Umweltpsychologie : Nachhaltigkeit macht glücklich

Glücklich sein und Sinn im Leben finden – das möchten viele Menschen, die eine Psychotherapie beginnen. Einen überraschenden Weg, diesen Zielen näherzukommen, zeigt eine Studie des Philosophen Michael Prinzing, die im Herbst 2024 im Fachblatt »Psychological Science« erschien: Sich im Alltag umweltfreundlich zu verhalten, ist demnach Balsam für die eigene Psyche.
Prinzing wertete an der texanischen Baylor University zunächst Daten einer älteren Untersuchung aus, an der 181 Erwachsene teilgenommen hatten, hauptsächlich aus den USA. Die Probandinnen und Probanden gewährten zehn Tage lang Einblick in ihren Alltag, indem sie fünfmal täglich am Smartphone einen Fragebogen ausfüllten. Darin gaben sie jeweils an, was sie in der Stunde vorher getan hatten, und bewerteten ihre aktuelle Stimmung. Wer gerade »umweltverträgliches Verhalten« gezeigt hatte (was allerdings nicht näher definiert wurde), berichtete von einem größeren subjektiven Wohlbefinden. Die Teilnehmenden, die umweltbewusst agierten, waren zudem über den gesamten Erhebungszeitraum hinweg besser gelaunt als jene, die weniger ökologisch handelten.
Um herauszufinden, ob Nachhaltigkeit tatsächlich die Stimmung hebt – oder ob nicht vielleicht besser gelaunte Menschen einfach mehr Zeit für die Natur erübrigen –, führte Prinzing ein eigenes Experiment durch. Darin beantworteten 545 Studierende im Abstand von zwei Tagen Fragen über ihr seelisches Befinden. Eine Gruppe erhielt die Aufgabe, an dem Tag zwischen den Befragungen drei umweltfreundliche Verhaltensweisen in den Alltag zu integrieren. Eine zweite Gruppe wurde angewiesen, sich an diesem Tag selbst etwas Gutes zu tun. Die dritte Gruppe sollte lediglich ihre Aktivitäten protokollieren.
Wer etwa mit dem Fahrrad statt mit dem Auto zur Universität gefahren war, Müll eingesammelt oder das Thermostat niedriger eingestellt hatte, war am Tag darauf glücklicher und gab eher an, sein Leben als sinnvoll zu empfinden. Self-Care-Aktivitäten hatten eine vergleichbare Wirkung; das bloße Protokollieren des Alltags besserte das Befinden dagegen nicht.

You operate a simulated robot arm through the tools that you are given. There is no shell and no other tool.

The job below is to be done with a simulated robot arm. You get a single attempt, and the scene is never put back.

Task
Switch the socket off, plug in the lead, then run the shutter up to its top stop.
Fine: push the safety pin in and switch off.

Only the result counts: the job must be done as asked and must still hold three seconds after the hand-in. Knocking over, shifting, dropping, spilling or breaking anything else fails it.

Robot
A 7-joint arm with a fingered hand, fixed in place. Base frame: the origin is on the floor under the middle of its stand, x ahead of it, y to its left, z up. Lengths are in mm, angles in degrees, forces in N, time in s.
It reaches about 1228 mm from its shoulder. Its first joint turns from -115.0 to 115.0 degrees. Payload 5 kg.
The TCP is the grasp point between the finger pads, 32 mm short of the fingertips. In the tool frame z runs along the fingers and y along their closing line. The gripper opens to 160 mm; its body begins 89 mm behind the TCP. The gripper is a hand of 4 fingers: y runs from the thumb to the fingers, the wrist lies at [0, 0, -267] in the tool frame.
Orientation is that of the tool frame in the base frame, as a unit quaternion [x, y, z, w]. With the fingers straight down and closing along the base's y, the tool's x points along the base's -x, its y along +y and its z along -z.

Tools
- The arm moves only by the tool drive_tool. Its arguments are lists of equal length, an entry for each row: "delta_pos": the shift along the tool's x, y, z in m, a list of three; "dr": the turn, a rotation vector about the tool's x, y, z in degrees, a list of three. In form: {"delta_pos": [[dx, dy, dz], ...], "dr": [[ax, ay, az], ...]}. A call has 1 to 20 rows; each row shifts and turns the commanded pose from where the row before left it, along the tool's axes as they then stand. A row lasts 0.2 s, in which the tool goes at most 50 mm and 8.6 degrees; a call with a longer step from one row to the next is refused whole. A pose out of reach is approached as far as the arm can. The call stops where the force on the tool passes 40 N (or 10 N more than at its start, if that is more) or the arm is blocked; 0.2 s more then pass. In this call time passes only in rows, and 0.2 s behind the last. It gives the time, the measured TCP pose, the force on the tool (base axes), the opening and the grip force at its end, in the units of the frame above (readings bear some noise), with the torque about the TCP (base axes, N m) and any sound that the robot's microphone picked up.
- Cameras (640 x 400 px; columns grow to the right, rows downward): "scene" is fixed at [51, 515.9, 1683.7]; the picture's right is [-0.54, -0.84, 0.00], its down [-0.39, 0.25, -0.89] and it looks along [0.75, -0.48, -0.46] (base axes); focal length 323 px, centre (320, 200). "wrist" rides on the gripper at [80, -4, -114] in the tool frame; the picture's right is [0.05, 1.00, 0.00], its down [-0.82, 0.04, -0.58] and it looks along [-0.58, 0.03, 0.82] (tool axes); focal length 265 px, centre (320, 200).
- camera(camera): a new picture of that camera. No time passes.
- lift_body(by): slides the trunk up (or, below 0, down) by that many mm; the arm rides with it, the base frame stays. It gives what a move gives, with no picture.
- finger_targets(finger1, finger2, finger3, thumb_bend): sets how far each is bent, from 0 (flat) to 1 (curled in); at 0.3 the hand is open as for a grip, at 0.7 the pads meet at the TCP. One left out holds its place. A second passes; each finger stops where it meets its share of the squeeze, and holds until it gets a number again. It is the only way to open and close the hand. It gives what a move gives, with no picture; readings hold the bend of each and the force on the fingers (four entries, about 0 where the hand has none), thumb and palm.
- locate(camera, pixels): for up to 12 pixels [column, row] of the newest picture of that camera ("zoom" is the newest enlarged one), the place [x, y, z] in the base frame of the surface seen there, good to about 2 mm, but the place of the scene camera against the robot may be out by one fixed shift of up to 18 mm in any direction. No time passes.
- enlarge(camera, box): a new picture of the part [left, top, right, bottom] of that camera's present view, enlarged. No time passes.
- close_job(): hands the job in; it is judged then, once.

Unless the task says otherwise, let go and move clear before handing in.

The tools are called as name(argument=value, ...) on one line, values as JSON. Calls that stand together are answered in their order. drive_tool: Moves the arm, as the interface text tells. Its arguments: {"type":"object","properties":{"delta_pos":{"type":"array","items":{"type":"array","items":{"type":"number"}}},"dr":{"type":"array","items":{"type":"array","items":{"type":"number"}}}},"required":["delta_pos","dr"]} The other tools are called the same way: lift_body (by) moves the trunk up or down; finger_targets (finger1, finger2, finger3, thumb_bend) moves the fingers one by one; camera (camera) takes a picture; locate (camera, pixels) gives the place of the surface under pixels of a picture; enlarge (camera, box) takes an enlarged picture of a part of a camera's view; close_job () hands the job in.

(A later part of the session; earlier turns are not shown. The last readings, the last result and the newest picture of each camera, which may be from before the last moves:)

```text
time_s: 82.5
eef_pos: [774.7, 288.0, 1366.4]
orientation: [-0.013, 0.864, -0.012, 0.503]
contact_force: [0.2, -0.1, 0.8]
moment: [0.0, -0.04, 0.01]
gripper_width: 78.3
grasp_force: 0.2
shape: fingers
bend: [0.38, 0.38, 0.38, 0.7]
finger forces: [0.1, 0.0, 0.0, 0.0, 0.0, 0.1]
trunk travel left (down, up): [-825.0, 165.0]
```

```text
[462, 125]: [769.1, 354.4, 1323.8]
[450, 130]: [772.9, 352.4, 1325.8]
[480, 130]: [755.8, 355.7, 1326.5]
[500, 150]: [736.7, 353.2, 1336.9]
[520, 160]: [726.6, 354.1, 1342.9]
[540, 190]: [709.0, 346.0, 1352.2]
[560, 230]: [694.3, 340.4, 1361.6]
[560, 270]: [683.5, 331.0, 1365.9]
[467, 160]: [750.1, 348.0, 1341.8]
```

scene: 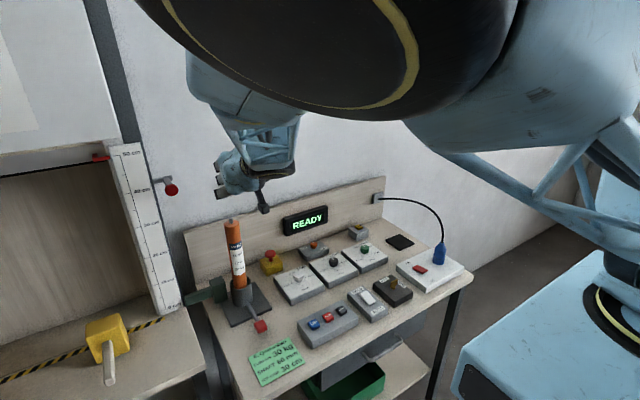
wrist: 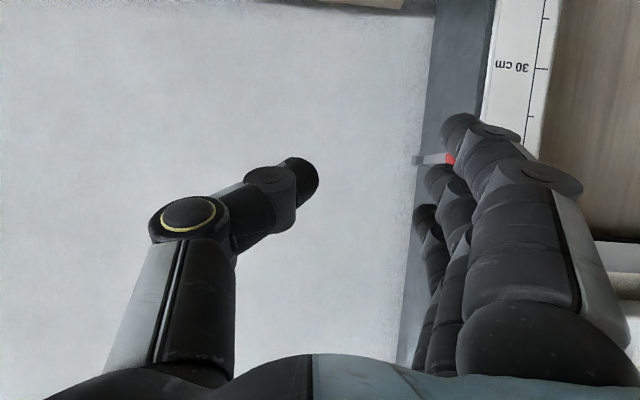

Doch warum könnte es gut für die mentale Gesundheit sein, etwas für die Umwelt zu tun? Prinzing glaubt, dass nachhaltiges Verhalten grundlegende psychologische Bedürfnisse befriedigt: das nach Kompetenz (mit eigenem Handeln etwas bewirken), nach Autonomie (selbstbestimmte Entscheidungen treffen) und nach Zugehörigkeit (Teil einer Gemeinschaft sein). Dies widerspreche der verbreiteten Wahrnehmung, dass Nachhaltigkeit vor allem lästig oder mit Entbehrungen verbunden sei. Allerdings stehe das Ergebnis im Einklang mit einer langen philosophischen Tradition und einer wachsenden Zahl wissenschaftlicher Erkenntnisse, nach denen »tugendhaftes« Verhalten das eigene Wohlbefinden fördern kann.